WHAT THE EXERCISE ASKS
Copy exactly, please, the lines of the data from its start through the line containing "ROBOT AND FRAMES". Put them in a Markdown table headed Number and Entry, one numbered row for each line that is not blank.

DATASET SECTION
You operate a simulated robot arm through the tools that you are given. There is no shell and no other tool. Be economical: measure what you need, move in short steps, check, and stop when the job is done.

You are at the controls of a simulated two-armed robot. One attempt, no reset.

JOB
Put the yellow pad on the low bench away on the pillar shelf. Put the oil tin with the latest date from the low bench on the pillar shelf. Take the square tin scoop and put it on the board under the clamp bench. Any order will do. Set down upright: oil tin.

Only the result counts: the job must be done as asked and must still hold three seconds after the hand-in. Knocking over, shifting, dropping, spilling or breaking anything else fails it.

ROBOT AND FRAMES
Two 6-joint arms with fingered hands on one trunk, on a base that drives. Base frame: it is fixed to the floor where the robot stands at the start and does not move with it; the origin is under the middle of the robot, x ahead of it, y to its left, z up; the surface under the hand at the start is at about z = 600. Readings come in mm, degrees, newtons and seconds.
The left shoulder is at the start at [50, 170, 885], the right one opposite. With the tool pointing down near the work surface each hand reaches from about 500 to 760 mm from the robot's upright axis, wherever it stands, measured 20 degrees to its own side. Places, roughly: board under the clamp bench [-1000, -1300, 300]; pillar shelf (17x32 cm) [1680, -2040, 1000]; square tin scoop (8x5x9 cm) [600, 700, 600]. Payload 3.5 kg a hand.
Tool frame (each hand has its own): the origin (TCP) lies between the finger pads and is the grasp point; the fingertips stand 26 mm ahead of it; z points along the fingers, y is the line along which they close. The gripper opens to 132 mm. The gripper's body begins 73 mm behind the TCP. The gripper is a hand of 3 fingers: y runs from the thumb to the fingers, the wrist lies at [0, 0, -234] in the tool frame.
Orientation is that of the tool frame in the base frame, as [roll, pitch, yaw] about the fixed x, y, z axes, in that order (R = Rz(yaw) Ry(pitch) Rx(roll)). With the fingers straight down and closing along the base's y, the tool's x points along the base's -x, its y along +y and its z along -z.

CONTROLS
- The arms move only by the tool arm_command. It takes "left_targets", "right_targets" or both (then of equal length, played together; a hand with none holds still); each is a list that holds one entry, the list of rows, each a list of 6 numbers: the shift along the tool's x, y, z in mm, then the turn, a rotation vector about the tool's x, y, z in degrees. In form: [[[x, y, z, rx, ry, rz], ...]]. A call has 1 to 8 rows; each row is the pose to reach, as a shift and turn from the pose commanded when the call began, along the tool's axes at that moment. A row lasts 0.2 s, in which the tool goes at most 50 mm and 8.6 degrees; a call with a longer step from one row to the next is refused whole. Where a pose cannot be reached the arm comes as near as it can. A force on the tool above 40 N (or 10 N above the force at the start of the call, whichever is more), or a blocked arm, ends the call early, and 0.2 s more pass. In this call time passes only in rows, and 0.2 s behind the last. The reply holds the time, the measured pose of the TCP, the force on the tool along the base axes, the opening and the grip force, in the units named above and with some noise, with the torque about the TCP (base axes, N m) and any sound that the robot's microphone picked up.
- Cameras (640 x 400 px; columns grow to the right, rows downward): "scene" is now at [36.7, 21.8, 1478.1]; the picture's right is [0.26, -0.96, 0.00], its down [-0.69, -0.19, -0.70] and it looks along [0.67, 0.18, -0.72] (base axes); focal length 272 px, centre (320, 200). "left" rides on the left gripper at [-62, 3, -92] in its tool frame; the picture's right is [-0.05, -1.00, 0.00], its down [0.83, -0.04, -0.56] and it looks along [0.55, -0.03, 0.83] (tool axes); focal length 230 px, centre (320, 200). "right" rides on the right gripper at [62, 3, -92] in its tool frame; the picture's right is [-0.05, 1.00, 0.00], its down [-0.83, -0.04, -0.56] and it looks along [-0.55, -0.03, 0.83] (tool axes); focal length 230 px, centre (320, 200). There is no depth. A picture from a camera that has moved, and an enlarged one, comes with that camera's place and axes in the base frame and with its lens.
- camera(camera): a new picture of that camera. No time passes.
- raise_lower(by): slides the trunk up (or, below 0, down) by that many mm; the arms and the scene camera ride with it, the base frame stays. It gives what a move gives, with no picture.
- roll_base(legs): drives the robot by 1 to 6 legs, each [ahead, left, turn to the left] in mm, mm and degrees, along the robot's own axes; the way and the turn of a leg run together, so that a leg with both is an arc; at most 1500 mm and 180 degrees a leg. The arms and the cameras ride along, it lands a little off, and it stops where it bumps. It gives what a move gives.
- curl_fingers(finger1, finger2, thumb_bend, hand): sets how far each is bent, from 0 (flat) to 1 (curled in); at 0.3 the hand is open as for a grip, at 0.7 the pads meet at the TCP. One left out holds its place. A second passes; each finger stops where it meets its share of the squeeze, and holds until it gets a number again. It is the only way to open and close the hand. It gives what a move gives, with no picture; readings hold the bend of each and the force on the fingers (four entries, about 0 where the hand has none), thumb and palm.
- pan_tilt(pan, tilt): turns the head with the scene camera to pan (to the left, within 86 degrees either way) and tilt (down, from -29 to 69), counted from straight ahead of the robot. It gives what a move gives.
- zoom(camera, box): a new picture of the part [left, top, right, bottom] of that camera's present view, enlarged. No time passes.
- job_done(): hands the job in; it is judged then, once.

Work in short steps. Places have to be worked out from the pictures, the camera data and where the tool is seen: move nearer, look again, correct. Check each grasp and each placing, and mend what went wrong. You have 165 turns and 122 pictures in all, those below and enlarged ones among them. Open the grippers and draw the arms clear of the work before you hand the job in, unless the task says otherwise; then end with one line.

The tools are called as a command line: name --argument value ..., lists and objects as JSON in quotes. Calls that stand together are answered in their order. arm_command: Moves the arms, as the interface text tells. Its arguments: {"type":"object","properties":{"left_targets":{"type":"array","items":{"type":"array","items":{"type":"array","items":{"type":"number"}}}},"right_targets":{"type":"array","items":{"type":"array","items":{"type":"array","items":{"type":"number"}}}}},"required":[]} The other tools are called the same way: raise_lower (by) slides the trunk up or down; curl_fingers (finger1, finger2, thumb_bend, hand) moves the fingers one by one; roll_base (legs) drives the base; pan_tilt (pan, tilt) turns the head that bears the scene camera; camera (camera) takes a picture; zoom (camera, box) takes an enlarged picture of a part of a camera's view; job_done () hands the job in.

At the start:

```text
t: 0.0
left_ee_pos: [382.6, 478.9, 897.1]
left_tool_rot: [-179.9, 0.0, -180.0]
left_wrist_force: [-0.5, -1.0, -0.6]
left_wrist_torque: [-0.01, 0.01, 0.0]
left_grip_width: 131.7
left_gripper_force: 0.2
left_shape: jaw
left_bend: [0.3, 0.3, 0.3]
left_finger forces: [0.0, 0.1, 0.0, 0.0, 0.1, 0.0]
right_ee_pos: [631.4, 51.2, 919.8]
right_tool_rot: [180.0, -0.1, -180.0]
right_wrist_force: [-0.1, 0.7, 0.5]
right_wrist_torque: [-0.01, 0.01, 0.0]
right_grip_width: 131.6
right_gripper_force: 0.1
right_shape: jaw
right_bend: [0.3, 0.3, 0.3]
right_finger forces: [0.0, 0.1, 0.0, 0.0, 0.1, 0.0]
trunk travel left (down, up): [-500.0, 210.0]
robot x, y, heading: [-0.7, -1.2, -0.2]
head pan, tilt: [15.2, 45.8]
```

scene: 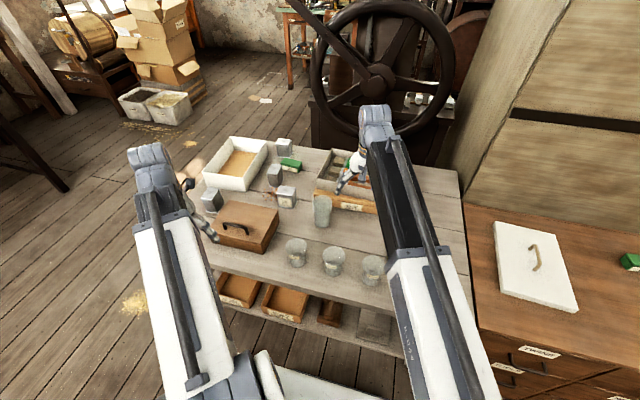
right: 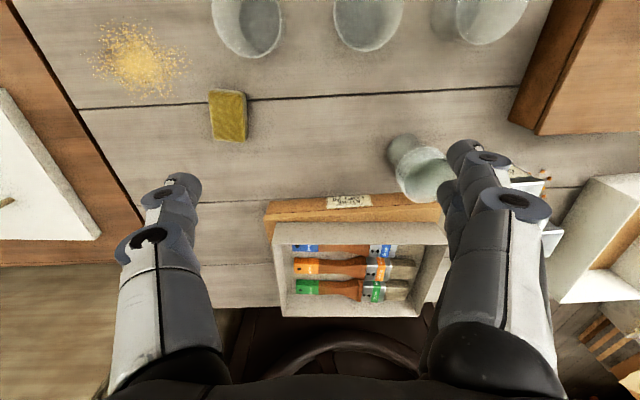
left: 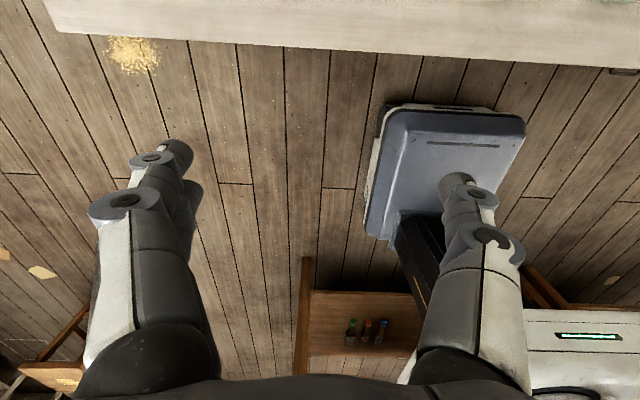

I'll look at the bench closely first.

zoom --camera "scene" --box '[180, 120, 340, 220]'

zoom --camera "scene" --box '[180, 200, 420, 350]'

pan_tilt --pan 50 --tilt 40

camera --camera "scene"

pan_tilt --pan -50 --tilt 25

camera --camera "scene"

EXERCISE SOLUTION
| Number | Entry |
|---|---|
| 1 | You operate a simulated robot arm through the tools that you are given. There is no shell and no other tool. Be economical: measure what you need, move in short steps, check, and stop when the job is done. |
| 2 | You are at the controls of a simulated two-armed robot. One attempt, no reset. |
| 3 | JOB |
| 4 | Put the yellow pad on the low bench away on the pillar shelf. Put the oil tin with the latest date from the low bench on the pillar shelf. Take the square tin scoop and put it on the board under the clamp bench. Any order will do. Set down upright: oil tin. |
| 5 | Only the result counts: the job must be done as asked and must still hold three seconds after the hand-in. Knocking over, shifting, dropping, spilling or breaking anything else fails it. |
| 6 | ROBOT AND FRAMES |